La deuxième erreur, selon moi, concerne le cadre international. Nous n'avons pas compris que nous n'étions plus dans les années 90 et que l'Occident ne pouvait plus intervenir à sa guise, selon ses propres critères, au nom du droit d'ingérence et que, notamment, il y avait des contre-pouvoirs dans les relations internationale avec la Russie, en particulier. Je crois que l'affaire libyenne où la Russie s'était abstenue avait donné son accord pour une intervention des Nations Unies.

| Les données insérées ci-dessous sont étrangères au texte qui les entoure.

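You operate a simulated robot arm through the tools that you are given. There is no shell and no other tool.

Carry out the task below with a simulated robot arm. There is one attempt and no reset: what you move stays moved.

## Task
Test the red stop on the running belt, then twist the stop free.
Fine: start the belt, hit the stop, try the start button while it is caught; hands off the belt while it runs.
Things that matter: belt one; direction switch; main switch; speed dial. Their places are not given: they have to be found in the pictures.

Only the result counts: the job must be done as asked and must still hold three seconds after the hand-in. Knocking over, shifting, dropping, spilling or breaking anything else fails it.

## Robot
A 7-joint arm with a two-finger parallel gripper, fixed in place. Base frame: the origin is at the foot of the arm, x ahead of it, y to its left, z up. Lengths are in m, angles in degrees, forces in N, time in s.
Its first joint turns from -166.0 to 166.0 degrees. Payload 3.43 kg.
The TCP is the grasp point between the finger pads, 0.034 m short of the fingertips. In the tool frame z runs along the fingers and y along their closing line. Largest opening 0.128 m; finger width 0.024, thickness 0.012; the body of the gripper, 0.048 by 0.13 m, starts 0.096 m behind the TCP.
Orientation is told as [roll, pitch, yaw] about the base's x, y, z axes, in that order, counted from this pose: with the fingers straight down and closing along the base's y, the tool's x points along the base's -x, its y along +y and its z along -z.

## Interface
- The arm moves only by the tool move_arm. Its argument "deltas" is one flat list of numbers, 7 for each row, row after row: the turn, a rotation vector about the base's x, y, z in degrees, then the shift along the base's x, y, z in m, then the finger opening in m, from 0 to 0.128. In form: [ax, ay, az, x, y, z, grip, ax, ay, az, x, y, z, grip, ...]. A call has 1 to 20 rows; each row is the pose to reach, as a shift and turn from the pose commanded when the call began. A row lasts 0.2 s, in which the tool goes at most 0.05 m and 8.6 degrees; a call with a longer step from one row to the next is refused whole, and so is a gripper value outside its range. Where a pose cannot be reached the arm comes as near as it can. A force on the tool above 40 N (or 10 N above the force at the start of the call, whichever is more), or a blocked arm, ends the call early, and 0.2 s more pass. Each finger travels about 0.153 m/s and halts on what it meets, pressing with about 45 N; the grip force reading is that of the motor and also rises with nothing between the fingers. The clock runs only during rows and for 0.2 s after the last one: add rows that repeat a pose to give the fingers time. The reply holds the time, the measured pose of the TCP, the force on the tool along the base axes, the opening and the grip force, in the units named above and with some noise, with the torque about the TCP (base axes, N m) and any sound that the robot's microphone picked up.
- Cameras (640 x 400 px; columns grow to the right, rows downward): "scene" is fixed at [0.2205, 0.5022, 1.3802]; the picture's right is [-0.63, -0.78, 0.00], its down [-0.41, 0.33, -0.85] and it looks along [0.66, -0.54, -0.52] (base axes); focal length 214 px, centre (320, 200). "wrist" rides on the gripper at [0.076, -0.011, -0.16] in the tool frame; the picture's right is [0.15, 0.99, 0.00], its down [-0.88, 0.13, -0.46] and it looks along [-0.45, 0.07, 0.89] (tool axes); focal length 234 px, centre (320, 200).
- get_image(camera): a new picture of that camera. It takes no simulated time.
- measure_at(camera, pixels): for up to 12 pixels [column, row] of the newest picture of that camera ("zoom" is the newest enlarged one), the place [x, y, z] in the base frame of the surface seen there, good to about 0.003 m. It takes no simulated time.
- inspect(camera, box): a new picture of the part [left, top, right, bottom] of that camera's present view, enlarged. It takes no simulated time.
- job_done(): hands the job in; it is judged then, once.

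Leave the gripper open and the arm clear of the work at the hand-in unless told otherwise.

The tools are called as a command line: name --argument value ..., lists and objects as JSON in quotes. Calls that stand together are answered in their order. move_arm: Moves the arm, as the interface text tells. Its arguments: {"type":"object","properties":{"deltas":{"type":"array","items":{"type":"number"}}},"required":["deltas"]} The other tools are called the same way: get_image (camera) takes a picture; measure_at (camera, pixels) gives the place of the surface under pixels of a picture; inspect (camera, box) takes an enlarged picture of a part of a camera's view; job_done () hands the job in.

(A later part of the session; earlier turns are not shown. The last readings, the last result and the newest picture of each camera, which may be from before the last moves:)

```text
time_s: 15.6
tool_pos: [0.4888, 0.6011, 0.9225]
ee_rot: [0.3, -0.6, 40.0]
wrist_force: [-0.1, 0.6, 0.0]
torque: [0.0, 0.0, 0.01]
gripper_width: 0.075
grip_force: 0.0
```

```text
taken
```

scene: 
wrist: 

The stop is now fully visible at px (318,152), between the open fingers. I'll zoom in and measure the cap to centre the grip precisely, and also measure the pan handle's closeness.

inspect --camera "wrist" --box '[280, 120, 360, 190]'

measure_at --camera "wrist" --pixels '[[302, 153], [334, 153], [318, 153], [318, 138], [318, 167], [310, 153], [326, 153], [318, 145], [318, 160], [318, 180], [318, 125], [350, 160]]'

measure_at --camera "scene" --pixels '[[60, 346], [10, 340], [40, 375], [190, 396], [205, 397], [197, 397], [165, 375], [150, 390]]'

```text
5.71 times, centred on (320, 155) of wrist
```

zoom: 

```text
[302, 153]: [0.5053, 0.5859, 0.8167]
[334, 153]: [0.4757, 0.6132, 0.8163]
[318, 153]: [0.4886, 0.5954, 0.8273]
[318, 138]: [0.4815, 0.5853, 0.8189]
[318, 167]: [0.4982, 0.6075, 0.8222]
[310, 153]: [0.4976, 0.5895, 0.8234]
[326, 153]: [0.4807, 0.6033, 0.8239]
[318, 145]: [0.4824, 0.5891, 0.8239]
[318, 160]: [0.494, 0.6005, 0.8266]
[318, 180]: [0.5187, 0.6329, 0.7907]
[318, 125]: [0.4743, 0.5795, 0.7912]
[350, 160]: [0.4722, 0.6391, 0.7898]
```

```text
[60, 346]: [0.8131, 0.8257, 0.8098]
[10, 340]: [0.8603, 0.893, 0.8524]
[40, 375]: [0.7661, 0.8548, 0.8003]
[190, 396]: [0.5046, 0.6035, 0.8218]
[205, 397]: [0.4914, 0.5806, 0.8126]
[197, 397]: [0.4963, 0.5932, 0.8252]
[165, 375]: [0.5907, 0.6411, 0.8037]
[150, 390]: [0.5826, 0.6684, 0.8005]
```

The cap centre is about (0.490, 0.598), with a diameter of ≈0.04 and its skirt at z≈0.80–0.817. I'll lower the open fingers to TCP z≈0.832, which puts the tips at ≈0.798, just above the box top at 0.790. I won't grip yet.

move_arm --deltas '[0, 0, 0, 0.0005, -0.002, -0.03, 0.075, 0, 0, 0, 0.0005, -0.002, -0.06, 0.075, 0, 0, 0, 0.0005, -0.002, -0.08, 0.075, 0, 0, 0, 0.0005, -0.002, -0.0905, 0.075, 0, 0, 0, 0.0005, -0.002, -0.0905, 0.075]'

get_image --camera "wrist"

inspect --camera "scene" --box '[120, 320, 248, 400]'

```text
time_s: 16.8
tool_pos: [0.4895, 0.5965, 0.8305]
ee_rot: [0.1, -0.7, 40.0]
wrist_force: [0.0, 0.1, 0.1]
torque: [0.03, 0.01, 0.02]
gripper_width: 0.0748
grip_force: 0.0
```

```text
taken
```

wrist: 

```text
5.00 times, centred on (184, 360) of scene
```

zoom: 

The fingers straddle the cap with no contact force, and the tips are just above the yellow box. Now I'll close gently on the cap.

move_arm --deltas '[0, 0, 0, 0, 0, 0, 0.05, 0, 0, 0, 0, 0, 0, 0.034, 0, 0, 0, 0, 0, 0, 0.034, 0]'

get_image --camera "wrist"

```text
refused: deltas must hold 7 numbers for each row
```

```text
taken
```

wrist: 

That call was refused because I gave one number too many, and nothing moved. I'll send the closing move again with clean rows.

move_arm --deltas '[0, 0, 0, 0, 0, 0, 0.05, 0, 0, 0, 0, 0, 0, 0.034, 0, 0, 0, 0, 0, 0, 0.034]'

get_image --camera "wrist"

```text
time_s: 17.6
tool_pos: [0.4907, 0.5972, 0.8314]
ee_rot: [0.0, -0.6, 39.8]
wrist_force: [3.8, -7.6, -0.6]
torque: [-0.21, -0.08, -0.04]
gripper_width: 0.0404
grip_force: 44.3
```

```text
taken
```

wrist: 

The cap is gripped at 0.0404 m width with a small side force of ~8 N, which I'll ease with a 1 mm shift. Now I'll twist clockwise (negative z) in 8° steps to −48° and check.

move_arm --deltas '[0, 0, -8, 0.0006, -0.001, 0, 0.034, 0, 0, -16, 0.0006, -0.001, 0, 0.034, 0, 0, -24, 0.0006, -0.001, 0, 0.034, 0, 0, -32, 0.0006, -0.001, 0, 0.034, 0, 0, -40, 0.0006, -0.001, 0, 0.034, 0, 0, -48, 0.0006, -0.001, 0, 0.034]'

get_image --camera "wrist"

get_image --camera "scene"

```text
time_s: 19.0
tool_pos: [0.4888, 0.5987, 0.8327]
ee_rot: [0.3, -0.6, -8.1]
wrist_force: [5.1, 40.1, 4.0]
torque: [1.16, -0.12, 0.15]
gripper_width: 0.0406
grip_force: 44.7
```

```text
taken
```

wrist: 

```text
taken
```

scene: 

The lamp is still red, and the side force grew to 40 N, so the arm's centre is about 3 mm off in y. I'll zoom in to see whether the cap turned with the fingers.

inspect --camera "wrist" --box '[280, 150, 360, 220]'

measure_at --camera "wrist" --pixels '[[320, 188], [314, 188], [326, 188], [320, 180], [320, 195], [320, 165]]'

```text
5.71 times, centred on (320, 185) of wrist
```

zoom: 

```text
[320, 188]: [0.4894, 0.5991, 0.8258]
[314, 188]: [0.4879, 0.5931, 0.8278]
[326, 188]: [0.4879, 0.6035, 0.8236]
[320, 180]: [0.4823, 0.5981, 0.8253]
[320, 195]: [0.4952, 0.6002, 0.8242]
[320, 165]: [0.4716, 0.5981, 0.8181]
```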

Cette affaire libyenne qui a tourné en changement de régime, ce qui n'était absolument pas prévu, c'est-à-dire une violation flagrante du droit international, a convaincu la Russie que, décidément, on ne pouvait pas faire confiance à l'Occident et donc elle s'est arqueboutée sur la question syrienne pour, essentiellement, des questions de principe.

La troisième erreur — c'est de nous avoir vendus, à nous, opinion publique occidentale, la fiction d'une révolution démocratique qui venait conforter nos propres fantasmes alors qu'en même temps, on comptait sur les puissances comme l'Arabie Saoudite et la Qatar pour faire progresser la démocratie en Syrie, ce qui est quand-même un pari perdu d'avance.

Beaucoup de nos élites, surtout en Europe et en particulier en France, n'ont pas compris que le monde avait changé, qu'il était devenu multipolaire et que, par conséquent, le recours à l'émotion, aux valeurs et aux droits de l'homme ne faisait pas une politique étrangère.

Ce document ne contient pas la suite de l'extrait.